Uwrite.id - Miftahurrohman dari komunitas Pemuda Tani Lare Terbis Lakbok Ciamis menegaskan bahwa kemiskinan petani bukanlah nasib, melainkan hasil dari kebijakan yang tidak tepat sasaran.
Dia menilai akar masalah kemiskinan petani bukan pada nasib, melainkan akibat dari kebijakan yang tidak berpihak.
Pandangan ini disampaikan saat diskusi berbagai persoalan irigasi dan kebijakan pertanian dalam Sawala Pertanian bertajuk "Budaya Membangun Desa" yang digelar sebagai rangkaian acara Layang Lakbok 2025 di Aula Desa Baregbeg, Sabtu, 25 Oktober 2025.
“Kemiskinan petani itu bukan nasib, tapi hasil kebijakan.
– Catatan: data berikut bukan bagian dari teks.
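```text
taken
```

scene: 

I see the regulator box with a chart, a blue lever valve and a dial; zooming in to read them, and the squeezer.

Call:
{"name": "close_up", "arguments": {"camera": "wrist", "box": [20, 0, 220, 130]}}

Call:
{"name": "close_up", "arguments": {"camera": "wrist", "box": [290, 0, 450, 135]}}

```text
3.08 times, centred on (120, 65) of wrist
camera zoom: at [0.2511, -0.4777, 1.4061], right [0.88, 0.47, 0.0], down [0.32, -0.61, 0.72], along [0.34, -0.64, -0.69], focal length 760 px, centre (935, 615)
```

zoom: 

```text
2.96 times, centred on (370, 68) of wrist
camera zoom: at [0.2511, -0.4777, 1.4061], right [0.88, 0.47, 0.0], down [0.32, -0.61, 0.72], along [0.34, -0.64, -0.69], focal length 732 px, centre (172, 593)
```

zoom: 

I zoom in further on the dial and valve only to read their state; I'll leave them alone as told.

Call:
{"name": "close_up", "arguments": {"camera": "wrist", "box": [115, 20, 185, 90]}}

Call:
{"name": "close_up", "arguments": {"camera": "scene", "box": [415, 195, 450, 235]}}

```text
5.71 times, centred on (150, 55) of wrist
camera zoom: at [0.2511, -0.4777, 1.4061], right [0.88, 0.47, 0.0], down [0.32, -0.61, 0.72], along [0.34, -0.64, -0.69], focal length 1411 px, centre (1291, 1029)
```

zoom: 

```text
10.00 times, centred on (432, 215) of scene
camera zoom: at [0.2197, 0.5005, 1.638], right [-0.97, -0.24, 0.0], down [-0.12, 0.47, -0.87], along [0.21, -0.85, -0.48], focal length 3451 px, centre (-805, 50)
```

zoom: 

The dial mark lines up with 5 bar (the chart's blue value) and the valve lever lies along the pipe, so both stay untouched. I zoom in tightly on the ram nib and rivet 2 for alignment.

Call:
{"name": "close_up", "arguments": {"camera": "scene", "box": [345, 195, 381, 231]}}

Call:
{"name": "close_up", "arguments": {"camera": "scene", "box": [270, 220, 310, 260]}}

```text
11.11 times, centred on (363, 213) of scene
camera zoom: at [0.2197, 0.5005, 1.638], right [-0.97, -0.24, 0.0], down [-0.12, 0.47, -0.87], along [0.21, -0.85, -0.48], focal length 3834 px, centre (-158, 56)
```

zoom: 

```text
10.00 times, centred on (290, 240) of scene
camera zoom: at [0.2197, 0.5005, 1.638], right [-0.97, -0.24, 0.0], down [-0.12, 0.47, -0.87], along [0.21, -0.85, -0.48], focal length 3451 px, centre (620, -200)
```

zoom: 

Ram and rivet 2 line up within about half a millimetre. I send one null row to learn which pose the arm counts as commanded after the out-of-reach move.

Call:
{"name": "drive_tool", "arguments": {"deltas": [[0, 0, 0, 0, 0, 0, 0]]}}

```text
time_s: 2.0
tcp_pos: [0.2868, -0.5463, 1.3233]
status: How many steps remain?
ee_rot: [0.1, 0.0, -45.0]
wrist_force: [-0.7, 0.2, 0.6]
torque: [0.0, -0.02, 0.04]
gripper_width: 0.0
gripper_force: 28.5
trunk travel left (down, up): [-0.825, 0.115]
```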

Kebijakan itu bisa datang dari BBWS, Kementerian Pertanian, Kementerian PUPR, atau lainnya," tegas Miftah.
Ia juga menyoroti prioritas pembangunan daerah yang menurutnya harus sesuai dengan kebutuhan warga Lakbok.
“Orang Lakbok itu tidak butuh sirkuit balap, sirkuit road race. Yang dibutuhkan itu dua saja: sawahe teles, dalanna tandes (sawahnya basah, jalannya bagus),” ujar Miftah.
Menurutnya, ketika jalan desa dalam kondisi baik dan air irigasi lancar, harga gabah dan hasil panen pun akan stabil. “Kalau dua hal itu beres, petani bisa tenang bekerja,” katanya.
Kritik untuk Sistem Pembangunan dan Birokrasi
Miftah juga mengkritik lambannya sistem birokrasi pembangunan pertanian. Ia menilai pemerintah terlalu menunggu usulan dari bawah, sementara data dan peta irigasi sebenarnya sudah dimiliki oleh instansi teknis.
“Negara itu seperti orang tua, dan petani itu anaknya. Tapi sekarang, anak harus minta dulu baru dikasih. Padahal BBWS atau Dinas Pertanian punya data lengkap. Harusnya tidak menunggu petani mengusulkan, tapi langsung turun cek lapangan dan membangun sesuai kebutuhan yang nyata,” ujarnya.
Ia juga menyoroti pengelolaan saluran irigasi setelah wilayah Lakbok kembali berada di bawah BBWS Citanduy. Sebelumnya, sebagian jaringan dikelola oleh PSDA Provinsi Jawa Barat, namun menurutnya tanpa hasil yang signifikan.
“Dulu cuma diklaim, lalu dibiarkan,” singgung Miftah.
Budaya Tani yang Tak Perlu Diatur
Miftah juga menyampaikan bahwa kebijakan pertanian seharusnya berfokus pada pembenahan infrastruktur dasar, bukan pengaturan perilaku petani.
“Orang Lakbok itu tidak perlu diatur-atur ke sawah. Kalau saluran air lancar, petani pasti ke sawah. Karena sejak lahir mereka sudah hidup dari sana," ujar Miftah.
Ia menegaskan, yang dibutuhkan hanyalah irigasi yang mengalir dan jalan pertanian yang layak.
“Kalau sawahnya teles, jalannya tandes, itu sudah cukup,” ujarnya.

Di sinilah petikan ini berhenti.